[Written task] Locate "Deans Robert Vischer" and "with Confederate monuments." in the extract provided, and write out these words with everything between them.

[Extract provided]
========

“They are symbols of hate, representative of an inglorious past built on … racial slavery.” -@yohuruwilliams

Deans Robert Vischer (School of Law) and Yohuru Williams (College of Arts and Sciences) kicked off the Hot Topics: Cool Talk series with a timely debate on what should be done with Confederate monuments.

Confederate monuments have become a rising point of contention nationally. Tapping into the concerns over racial justice, many are beginning to ask whether the United States should be idolizing the Confederacy, whether the Confederacy can be commemorated without ennobling slavery and whether there’s a danger in forgetting history by removing such monuments.

Vischer and Williams tackled the issue in two sessions this week on the Minneapolis and St. Paul campuses. Vischer has researched and written on the topical of civil rights history and legal practice; Williams specializes in 20th century history, the civil rights movement, black power movement, and African diaspora, and has written extensively on those topics.

Here are five observations:

We should consider the historical context of these monuments

Williams went over a brief legacy of the Civil War, highlighting how slaves were freed and granted some Constitutional amendments to protect them, but few, if any, opportunities to better themselves in social, political and economic ways. The shadow of that decision still affects the country today, shown through many segregated factors such as housing, wealth, voting rights and access to education. It’s in that context that these Confederate monuments exist.

“We affirm a Confederate victory even as we claim a victory over the legal form of slavery,” Williams said. “Confederate monuments and flags remind us of that in a visual and visceral way.”

Williams and Vischer also pointed out many Confederate monuments were created and dedicated long after the end of the Civil War and with the intention of idolizing white supremacy.

Robert Vischer

Americans are good at avoiding difficult conversations

Both Williams and Vischer agreed the conversation about race in the United States is deeply lacking.

Vischer argued Americans often prefer the “quick fix” in lieu of actually discussing uncomfortable issues; he emphasized it was important for all, not just Southern, communities to confront their history with race.

========

[Collected material]
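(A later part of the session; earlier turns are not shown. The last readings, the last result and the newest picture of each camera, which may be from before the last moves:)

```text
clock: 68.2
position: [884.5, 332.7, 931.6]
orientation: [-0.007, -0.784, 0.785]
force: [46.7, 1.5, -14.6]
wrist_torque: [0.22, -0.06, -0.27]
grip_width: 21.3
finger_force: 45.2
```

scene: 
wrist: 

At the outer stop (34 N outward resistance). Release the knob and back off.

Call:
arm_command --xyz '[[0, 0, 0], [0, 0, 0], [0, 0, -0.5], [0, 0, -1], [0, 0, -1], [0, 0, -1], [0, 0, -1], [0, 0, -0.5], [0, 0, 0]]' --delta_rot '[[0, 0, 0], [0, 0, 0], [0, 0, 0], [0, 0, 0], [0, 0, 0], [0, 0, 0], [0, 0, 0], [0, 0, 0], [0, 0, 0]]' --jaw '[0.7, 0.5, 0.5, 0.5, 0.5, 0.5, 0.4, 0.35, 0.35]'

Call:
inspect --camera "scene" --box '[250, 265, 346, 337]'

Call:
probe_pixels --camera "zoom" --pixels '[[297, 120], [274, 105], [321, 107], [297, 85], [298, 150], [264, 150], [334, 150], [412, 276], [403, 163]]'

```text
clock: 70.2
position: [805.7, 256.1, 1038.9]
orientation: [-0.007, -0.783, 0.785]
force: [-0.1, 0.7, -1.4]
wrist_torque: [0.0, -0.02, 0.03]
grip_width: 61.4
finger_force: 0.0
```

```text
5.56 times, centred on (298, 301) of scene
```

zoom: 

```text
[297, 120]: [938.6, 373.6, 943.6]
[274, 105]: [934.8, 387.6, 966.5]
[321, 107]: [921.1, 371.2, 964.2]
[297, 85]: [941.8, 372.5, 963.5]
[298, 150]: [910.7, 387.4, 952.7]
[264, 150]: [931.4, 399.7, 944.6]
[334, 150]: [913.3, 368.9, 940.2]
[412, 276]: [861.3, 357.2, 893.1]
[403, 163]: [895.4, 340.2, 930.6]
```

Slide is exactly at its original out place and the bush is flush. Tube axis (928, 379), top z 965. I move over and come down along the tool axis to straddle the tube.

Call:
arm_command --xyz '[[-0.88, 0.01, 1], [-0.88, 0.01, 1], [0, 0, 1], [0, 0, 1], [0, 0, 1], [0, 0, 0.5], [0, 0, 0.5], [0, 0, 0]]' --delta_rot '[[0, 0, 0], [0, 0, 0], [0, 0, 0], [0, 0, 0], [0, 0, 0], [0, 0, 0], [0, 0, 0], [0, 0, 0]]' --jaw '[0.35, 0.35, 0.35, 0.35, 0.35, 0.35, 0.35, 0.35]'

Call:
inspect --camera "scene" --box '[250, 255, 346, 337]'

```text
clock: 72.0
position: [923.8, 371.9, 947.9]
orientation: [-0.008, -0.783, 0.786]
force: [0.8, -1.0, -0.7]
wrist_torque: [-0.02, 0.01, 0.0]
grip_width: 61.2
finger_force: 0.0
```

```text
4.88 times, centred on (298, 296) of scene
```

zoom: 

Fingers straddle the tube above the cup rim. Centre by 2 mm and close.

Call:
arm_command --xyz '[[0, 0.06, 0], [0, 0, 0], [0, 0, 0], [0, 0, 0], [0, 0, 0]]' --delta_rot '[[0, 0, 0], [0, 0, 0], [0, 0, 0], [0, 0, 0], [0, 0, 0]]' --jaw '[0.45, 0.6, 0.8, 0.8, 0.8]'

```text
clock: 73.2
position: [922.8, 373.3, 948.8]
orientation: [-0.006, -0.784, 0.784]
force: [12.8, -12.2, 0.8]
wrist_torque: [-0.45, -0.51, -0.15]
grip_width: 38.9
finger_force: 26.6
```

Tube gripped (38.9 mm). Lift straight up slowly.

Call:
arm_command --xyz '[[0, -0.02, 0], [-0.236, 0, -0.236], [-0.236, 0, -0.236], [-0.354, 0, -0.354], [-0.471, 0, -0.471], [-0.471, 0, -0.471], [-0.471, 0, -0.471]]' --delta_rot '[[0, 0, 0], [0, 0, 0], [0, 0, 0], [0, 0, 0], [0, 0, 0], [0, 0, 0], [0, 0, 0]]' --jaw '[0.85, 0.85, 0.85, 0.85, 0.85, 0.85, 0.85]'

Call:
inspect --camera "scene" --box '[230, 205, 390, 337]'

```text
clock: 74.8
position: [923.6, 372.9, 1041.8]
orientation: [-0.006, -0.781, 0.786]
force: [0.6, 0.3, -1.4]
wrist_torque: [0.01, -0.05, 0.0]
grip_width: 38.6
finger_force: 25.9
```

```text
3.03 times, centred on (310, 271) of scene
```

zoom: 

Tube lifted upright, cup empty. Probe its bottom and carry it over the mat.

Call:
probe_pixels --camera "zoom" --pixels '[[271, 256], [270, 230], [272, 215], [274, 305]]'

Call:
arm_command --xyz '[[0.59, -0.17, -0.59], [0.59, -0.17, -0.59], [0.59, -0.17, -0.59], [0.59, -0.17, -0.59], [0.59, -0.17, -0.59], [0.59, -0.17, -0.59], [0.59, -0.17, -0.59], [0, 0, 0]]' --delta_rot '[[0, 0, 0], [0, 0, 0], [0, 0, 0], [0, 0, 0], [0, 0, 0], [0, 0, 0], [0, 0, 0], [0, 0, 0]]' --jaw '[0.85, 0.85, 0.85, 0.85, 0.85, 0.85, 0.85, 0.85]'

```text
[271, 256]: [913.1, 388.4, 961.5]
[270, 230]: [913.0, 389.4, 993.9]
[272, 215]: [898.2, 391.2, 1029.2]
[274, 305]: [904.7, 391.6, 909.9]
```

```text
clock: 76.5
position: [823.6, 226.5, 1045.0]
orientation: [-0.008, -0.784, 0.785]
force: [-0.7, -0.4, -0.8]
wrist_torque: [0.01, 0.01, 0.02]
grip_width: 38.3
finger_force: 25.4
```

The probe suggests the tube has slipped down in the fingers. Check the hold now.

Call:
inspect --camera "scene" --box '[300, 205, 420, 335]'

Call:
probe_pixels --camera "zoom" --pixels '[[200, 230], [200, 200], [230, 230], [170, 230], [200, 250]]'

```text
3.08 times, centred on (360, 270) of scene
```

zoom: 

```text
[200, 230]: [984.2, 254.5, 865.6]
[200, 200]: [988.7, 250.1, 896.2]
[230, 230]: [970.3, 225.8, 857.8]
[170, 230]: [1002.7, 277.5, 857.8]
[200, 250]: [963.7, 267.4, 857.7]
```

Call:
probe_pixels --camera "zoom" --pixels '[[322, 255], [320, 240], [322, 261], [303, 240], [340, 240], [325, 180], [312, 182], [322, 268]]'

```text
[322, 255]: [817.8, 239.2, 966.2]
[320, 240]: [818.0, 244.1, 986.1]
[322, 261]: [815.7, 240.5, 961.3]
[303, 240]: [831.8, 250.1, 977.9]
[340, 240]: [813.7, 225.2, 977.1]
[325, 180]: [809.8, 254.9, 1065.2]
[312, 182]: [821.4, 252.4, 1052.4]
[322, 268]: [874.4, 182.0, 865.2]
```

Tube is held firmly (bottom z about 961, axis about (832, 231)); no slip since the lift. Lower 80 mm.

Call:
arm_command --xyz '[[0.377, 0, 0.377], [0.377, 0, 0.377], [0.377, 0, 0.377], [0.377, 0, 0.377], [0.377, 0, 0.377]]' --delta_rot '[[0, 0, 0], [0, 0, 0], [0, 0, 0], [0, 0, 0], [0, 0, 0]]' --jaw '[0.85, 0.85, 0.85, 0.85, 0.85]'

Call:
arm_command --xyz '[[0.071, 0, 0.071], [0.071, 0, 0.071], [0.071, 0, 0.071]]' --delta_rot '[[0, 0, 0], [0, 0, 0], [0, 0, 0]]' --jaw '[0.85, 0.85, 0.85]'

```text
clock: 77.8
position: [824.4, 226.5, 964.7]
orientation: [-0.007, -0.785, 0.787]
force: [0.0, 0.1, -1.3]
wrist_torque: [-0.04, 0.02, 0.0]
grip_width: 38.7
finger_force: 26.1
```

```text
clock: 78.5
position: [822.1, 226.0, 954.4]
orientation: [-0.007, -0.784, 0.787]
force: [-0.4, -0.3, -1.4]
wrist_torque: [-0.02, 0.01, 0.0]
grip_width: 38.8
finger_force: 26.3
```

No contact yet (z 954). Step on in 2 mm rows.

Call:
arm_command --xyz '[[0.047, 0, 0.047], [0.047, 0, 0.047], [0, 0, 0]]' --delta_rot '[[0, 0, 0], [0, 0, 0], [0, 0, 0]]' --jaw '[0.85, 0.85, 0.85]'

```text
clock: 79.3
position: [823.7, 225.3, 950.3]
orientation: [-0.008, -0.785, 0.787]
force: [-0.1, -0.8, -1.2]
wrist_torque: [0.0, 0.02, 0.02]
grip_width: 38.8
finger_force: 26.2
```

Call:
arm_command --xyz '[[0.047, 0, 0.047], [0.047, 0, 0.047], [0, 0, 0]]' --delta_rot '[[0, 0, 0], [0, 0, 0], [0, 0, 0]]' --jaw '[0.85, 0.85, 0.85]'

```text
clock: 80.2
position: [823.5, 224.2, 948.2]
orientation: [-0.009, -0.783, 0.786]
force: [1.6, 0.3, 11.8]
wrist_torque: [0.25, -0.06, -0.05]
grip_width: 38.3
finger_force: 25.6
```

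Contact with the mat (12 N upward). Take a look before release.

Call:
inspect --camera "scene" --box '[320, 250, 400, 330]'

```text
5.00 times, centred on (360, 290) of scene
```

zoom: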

========

[Task answer]
Deans Robert Vischer (School of Law) and Yohuru Williams (College of Arts and Sciences) kicked off the Hot Topics: Cool Talk series with a timely debate on what should be done with Confederate monuments.